召集される前の2年間は徴用されて川崎市の池貝鉄工所で舟のエンジンを作る仕事をしていたため、寮生活でした。
そんなわけで、一般の生活についてはそれほど詳しいとは言えませんが、食べ物は不自由でした。私はパンが好きでしたが、パンやバターはなかなか手に入りませんでした。
さつま芋も、1本の半分口に入ればおいしかったと感じる有様でしたし、大根の葉っぱや茎の入った雑炊、カラカラに乾燥したトウモロコシを砕いて粉にしたものにメリケン粉などを混ぜて焼いたりしました。
2食分の食べ物を3食分にして食べる、といった状態でしたが、特殊な物や贅沢な物を求めなければ食べられないと言うほどひどくはなかったように思います。むしろ大変だったのは戦後でしょう。

衣料品については、実家が当時呉服の小売商でしたので、あまり困りませんでした。ただ、何でも構わなければ、ということで、スフはありましたが1番必要な木綿がありませんでした。
配給切符制になったのは昭和15~16年頃ではなかったかと思いますが、何しろ糸を10個買うと切符の半分はなくなるという具合ですから、切符だけで生活するのは大変でした。
今だから話せますが、裏では金糸銀糸入りの豪華な着物をヤミで売りました。お客は金持ちや将校の奥さんといった人たちです。
また、ヤミ市には何でもあるし、普通の商店でも金さえあれば大抵の物は手に入りました。

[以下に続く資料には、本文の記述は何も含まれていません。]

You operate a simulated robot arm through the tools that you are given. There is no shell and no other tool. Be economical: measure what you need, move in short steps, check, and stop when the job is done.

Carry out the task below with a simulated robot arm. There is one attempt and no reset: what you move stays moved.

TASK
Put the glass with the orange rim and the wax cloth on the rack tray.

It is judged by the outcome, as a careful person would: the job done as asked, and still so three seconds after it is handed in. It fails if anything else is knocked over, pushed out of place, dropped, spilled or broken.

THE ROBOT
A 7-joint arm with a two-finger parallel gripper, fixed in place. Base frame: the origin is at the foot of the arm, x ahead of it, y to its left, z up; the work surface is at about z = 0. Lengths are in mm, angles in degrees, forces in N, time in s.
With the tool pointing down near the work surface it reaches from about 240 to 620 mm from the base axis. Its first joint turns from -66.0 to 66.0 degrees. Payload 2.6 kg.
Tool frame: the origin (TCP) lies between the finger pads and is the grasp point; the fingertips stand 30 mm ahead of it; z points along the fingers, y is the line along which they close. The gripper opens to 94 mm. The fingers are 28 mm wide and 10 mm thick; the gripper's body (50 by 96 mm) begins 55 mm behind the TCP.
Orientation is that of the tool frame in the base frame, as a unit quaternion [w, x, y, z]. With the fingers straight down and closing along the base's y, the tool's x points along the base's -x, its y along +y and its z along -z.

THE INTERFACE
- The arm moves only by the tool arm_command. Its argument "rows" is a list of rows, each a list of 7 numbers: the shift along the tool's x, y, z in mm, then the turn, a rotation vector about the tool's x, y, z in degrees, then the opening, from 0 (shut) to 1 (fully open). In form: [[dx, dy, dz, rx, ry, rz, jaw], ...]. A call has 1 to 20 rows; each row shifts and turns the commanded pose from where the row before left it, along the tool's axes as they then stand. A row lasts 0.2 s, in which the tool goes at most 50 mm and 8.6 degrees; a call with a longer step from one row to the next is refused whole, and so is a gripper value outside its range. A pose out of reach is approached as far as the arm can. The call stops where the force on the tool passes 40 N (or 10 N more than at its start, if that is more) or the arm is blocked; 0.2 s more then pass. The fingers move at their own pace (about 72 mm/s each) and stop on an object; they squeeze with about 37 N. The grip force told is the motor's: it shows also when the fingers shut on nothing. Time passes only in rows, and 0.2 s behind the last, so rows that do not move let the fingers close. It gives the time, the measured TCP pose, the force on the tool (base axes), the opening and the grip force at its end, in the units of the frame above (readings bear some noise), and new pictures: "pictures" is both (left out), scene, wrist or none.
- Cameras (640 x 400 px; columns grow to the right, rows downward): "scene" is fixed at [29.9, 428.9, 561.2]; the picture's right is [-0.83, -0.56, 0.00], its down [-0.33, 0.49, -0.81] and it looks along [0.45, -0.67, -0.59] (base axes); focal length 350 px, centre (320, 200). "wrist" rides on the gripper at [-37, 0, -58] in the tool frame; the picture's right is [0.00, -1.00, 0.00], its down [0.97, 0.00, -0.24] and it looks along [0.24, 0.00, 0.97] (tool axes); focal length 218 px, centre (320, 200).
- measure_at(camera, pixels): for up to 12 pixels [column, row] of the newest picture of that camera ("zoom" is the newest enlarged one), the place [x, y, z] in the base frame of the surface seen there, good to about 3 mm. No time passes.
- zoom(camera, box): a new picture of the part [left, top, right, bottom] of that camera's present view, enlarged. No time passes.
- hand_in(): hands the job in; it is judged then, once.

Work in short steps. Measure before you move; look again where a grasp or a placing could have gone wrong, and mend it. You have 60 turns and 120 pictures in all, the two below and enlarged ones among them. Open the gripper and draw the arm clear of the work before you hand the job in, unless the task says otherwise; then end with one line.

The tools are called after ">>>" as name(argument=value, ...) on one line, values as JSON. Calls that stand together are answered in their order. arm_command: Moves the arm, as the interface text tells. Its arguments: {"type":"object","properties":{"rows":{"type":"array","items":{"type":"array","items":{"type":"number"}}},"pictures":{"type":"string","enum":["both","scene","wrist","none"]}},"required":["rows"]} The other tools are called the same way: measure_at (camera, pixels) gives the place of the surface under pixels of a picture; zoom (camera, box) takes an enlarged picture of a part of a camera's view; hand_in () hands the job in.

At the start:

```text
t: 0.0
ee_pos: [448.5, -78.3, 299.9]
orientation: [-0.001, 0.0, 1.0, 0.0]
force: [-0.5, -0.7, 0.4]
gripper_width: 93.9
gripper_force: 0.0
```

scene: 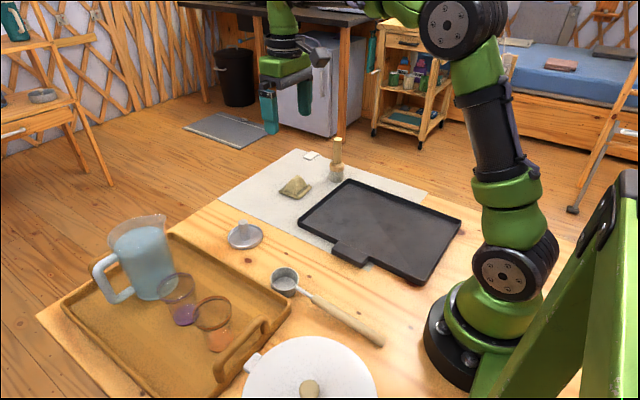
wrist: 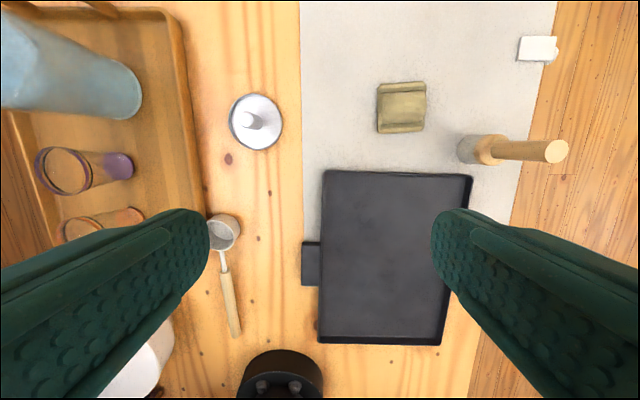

私の家は商売柄、衣料切符を残しておいて、物々交換に利用しました。お手伝いさんの実家が農家でしたから、裏から手を回して食べ物も物々交換で手に入れることができました。
当時を振り返る時、思い出すのは「買い出し」と「我慢」です。現代は、少々「我慢」がなさすぎて、すぐ人の責任にしたり、勤めを辞めたり、規律が欠けていると思います。
しかし、戦争は所詮殺し合いですから、殺し合いは絶対避けるべきです。